While offering leniency on a handful of significant days to prisoners convicted of lower-tier crime, or releasing them based on good behaviour is a good gesture, the practice does little to address the long standing issue of prison congestion in the Sri Lankan prison system. Many of the buildings used in prisons were built during colonial times and are inadequate to meet modern needs, nor do they come close to the space requirement and facilities necessary to house the number of inmates Sri Lanka has in its current prisons system. The fact of the matter is that prisons and the welfare of prisoners have long been listed low in the order of State priorities, and as such, infrastructure development and facilities have been few and far between. Prisoners, or convicts are one group of people who rarely sees anyone speak out for them, and are often kept where the State likes it, ‘out of sight and out of mind’. However, given the volume of those in the prison system, the problem is no longer avoidable.
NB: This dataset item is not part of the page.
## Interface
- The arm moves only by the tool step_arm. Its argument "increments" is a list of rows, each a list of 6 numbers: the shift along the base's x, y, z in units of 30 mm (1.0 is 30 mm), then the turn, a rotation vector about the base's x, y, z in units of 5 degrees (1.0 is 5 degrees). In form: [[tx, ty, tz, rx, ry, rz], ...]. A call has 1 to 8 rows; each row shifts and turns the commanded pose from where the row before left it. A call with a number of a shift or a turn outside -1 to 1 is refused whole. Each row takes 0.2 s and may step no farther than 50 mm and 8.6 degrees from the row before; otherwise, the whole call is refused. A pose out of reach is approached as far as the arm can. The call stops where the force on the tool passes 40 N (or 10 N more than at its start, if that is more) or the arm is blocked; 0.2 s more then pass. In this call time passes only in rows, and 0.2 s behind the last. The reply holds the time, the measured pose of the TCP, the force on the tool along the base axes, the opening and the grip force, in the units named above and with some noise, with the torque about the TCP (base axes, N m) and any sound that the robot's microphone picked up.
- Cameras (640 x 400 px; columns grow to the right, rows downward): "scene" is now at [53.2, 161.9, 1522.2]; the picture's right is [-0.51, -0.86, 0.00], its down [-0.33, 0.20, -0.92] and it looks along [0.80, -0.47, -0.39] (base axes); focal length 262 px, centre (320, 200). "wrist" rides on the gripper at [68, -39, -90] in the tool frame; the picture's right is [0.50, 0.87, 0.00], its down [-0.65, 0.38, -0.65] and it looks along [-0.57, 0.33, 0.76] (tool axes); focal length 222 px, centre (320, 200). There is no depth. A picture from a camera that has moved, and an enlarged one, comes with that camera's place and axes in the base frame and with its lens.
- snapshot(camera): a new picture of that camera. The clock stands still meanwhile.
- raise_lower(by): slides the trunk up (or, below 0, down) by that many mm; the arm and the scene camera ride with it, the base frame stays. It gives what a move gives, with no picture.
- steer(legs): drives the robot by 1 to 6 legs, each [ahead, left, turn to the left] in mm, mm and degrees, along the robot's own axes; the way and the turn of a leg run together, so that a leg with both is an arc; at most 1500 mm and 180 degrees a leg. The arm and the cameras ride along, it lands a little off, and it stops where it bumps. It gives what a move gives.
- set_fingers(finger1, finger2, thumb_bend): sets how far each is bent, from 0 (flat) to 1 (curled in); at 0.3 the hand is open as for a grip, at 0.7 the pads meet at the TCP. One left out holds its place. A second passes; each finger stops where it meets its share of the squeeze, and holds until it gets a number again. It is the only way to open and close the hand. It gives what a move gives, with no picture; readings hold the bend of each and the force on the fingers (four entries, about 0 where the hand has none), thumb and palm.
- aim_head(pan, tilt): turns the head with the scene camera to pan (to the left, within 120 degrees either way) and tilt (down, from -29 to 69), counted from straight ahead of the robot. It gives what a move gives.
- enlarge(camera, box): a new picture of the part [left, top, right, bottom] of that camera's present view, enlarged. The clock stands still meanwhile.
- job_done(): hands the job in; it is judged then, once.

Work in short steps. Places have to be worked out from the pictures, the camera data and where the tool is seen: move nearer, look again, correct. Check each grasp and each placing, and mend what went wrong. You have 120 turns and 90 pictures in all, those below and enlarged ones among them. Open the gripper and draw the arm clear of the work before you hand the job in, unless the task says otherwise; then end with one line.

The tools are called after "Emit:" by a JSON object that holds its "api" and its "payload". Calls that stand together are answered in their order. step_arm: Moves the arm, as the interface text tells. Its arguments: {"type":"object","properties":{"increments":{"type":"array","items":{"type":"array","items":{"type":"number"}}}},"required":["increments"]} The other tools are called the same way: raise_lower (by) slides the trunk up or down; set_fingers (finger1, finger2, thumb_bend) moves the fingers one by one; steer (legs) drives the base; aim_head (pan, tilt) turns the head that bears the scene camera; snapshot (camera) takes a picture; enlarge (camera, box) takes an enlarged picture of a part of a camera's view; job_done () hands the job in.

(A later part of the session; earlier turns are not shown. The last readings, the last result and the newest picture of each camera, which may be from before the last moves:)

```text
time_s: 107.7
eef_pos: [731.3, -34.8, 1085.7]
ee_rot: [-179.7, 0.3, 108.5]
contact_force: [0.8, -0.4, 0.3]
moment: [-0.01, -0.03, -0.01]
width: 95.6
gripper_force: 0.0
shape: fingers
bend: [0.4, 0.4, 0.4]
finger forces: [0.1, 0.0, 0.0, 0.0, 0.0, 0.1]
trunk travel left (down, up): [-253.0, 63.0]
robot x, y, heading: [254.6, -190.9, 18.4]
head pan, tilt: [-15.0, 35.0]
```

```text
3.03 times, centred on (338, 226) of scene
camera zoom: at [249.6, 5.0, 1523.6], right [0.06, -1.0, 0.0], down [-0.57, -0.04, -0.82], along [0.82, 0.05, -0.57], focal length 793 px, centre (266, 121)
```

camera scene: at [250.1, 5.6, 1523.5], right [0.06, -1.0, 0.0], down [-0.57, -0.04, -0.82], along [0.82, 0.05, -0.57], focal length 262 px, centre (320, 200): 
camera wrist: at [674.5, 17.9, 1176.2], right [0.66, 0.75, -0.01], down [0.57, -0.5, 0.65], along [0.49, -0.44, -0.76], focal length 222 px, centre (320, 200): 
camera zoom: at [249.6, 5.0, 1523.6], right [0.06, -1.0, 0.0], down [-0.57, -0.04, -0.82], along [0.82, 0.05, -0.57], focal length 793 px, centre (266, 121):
Sri Lanka’s long-standing focus on punitive rather than preventative measures, and ad hoc decisions by the Government for mass detentions, have also been blamed for the overcrowding of prisons. In the latter part of 2023, another prison population crisis emerged. At the time, it was reported that while there was room for only 13,241 inmates within the prison system, there are about 19,000 suspects who are in remand custody in addition to about 10,000 prisoners. The total prison population stands at about 29,000. Prison overcrowding was also identified as a factor in the recent spread of contagious diseases among the inmates.
Overcrowding within the prison system can and has had deadly consequences in the past. It can be recalled that overcrowding was one of the key issues that led to the riot at the Mahara Prison in 2020, where 11 inmates were shot dead by prison officers. Prisoners were protesting against inadequate safety measures to stop the spread of Covid-19 among them. “Inmates were agitated that more and more prisoners were being brought into the prison while the pandemic was raging. Authorities responded to their concerns with bullets,” a prisoners’ rights activist said post incident.
One of the key issues with prison congestion is remandees and those detained for drug abuse-related offences. In Sri Lanka many of those who are remanded and bail approved are unable to meet the bail criteria and as such, languish in remand custody. Over the years there have been efforts to reduce some of the bail criteria, however, the congestion remains. This is also partly due to the slow progress of the bail hearings and court proceedings and due to delays in forensic reports by the Government Analyst's Department. The other key segment which make up the bulk of prisons population are narcotic drug abusers who are pushed into the criminal justice system, as a mandatory practice without an outlet which enables them to first seek treatment and rehabilitation the first time they are arrested. Over the last two years, a drag-net style law enforcement clean-up campaign by previous governments netted over 35,000 such drug abusers, or those who were caught with narcotics which were intended for self-use, rather than for distribution. As such, it would be prudent for the Government to review multiple reports, including those prepared by the Human Rights Commission of Sri Lanka (HRCSL) in the past into prison congestion, and formulate a concrete plan to expand facilities, and introduce mechanisms to deal with the high volume of remandees, and to direct drug abuses towards rehabilitation and not incarceration on their first brush with the law.